Hugo Friedrich nos diz, em “Estrutura da Lírica Moderna”, que essa “tensão dissonante […] exprime-se […] com uma aguda intelectualidade, [misturando] simplicidade da exposição com a complexidade daquilo que é expresso, o arredondamento linguístico com a inextricabilidade do conteúdo, a precisão com a absurdidade, a tenuidade do motivo com o mais impetuoso movimento estilístico. São, em parte, tensões formais e querem, frequentemente, ser entendidas somente como tais. Entretanto, elas aparecem também nos conteúdos”. O poema termina com uma afirmação nada litúrgica, muito niilista: “o perdão é de quem insiste / no pecado e não na graça”.
Para encerrar, “manifesto”. Não faz parte de uma obra. Na organização de sua poesia completa está nos “Poemas avulsos”. Aqui temos uma reinvenção do desconforto bandeiriano com relação a tudo aquilo contra o que lutavam os modernistas. A referência é escandalosa.

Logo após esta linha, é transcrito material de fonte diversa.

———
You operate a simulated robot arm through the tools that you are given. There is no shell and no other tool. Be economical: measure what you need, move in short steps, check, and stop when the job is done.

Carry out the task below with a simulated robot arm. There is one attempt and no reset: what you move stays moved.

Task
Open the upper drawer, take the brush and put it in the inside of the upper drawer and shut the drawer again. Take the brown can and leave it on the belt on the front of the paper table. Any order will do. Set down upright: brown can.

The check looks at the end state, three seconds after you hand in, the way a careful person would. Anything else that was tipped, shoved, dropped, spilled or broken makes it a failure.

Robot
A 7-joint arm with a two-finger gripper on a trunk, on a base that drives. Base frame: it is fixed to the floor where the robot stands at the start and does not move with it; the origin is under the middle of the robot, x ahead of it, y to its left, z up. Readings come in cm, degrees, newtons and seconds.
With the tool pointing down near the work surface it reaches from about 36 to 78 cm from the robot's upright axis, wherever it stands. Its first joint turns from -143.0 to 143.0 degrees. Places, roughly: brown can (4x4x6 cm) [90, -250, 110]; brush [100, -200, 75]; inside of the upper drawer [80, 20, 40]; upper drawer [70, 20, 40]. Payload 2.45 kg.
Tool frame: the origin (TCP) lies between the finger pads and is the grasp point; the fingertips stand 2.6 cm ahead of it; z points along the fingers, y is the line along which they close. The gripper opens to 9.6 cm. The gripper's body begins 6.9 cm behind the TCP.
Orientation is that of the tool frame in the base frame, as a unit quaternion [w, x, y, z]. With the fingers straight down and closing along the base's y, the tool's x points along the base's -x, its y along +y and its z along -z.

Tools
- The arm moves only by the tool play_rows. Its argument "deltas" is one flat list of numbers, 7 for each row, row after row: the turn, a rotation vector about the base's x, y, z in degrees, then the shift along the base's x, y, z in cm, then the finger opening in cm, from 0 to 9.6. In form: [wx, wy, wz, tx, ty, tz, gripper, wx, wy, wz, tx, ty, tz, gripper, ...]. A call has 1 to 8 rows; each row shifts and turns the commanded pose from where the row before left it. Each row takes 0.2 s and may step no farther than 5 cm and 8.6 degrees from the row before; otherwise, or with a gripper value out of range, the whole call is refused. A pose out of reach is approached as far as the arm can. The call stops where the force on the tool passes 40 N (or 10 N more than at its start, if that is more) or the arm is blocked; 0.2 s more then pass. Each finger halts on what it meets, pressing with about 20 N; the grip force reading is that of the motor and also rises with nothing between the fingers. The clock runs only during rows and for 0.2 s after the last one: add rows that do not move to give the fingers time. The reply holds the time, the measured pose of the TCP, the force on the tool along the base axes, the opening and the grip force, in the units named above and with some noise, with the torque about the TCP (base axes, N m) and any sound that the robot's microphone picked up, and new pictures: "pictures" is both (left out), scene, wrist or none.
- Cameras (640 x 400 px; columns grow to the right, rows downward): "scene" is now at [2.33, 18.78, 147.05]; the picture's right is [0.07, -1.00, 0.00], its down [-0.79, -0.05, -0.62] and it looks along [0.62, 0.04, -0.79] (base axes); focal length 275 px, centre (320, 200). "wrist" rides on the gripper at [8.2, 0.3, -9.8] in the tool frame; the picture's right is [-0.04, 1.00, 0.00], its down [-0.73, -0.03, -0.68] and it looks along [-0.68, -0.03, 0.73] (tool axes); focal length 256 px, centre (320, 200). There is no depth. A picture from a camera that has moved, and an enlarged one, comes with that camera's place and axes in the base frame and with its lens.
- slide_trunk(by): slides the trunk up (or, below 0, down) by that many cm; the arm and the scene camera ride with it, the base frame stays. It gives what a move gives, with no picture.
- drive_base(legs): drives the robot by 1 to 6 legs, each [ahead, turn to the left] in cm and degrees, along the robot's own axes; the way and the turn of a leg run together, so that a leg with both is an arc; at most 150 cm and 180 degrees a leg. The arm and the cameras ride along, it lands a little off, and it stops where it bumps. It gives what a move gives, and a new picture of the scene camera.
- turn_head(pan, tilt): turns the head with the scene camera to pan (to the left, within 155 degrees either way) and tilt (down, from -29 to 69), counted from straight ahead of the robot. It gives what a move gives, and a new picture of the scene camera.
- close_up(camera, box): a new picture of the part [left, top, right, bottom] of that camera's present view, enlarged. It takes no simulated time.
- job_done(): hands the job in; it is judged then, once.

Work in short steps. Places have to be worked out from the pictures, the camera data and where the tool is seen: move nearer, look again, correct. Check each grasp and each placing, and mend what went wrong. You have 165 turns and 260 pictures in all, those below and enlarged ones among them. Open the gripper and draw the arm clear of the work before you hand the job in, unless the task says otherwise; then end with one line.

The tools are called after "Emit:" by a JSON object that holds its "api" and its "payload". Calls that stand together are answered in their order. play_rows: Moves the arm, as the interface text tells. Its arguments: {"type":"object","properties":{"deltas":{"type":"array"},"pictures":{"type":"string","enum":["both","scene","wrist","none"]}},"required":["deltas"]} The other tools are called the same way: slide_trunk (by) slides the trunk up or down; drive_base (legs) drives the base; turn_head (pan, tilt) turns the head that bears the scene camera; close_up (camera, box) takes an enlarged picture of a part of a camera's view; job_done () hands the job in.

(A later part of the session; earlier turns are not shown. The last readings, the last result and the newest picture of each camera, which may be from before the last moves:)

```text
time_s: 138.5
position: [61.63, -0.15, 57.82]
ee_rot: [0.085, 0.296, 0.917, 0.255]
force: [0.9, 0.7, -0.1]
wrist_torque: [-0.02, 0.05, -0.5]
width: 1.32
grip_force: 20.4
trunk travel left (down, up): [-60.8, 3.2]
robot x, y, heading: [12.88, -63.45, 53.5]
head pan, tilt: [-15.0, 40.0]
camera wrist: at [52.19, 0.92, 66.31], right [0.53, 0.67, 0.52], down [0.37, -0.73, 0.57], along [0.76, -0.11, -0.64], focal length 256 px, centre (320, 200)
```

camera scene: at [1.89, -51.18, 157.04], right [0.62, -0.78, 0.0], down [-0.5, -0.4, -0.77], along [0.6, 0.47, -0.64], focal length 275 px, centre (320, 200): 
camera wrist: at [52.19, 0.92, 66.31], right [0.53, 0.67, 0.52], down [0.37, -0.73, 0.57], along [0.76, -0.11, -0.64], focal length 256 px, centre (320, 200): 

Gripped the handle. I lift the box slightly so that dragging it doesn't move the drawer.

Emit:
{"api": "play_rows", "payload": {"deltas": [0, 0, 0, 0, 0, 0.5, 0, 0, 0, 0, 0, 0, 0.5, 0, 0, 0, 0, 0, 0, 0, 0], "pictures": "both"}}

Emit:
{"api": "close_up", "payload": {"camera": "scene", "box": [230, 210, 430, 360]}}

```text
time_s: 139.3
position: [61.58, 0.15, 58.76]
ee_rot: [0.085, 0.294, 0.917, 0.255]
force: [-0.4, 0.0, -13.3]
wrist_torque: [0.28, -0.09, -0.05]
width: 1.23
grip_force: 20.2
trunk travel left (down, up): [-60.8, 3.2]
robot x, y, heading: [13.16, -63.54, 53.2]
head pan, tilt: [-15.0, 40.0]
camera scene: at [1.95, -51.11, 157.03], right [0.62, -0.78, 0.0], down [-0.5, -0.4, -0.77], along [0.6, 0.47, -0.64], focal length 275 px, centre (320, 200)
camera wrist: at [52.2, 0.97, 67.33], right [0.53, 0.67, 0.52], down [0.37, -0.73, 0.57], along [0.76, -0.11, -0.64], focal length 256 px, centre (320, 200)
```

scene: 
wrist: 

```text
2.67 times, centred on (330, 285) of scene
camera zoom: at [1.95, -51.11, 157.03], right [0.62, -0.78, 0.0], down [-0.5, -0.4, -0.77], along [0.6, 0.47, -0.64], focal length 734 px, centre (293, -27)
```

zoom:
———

Vejamos primeiro trechos dos versos de “Poética”, de Manuel Bandeira, que está contido em “Libertinagem”:
Estou farto do lirismo comedido
Do lirismo bem comportado (…)
Não quero mais saber
do lirismo que não é libertação.
Vejamos agora “manifesto”, de Pio Vargas:
abaixo a poesia
pão com manteiga
café com leite
chá com torradas
agora importa-me
a poesia que abuse do verso:
o anti-modelo
que desfila roupa rasgada.
O verso avesso
no varal do meu berço.
A relação entre as duas vozes líricas é óbvia. Mas esse poema revela outro aspecto, o puramente confessional, a ponto de não estar sequer ligado a um projeto intelectual, como no caso de Bandeira. Essa reivindicação de Vargas é particular. Sendo um leitor e conhecedor da tradição, sabia ele que as conquistas no que diziam respeito ao verso livre já tinham sido todas feitas. Não fazia sentido, nesse momento, levantar a bandeira do arrojo, da liberdade, da falta de modelos clássicos. Esse desapego, esse “chamamento” não são coletivos, mas sim particular, confessional, mais até que no caso de Bandeira.
A poesia de Pio Vargas precisa ser lida, trazida à baila para que reboe em nossa memória coletiva, para nos trazer uma espécie de senso de pertencimento. Precisa ser dita nas salas de aula de nossas estéreis escolas, de nossas altivas (?) universidades, pois todos os requisitos para isso ela tem: lugar na tradição, força estética, capacidade de despertar em nós o estranhamento e o entendimento do humano que toda obra de arte pode e deve dar.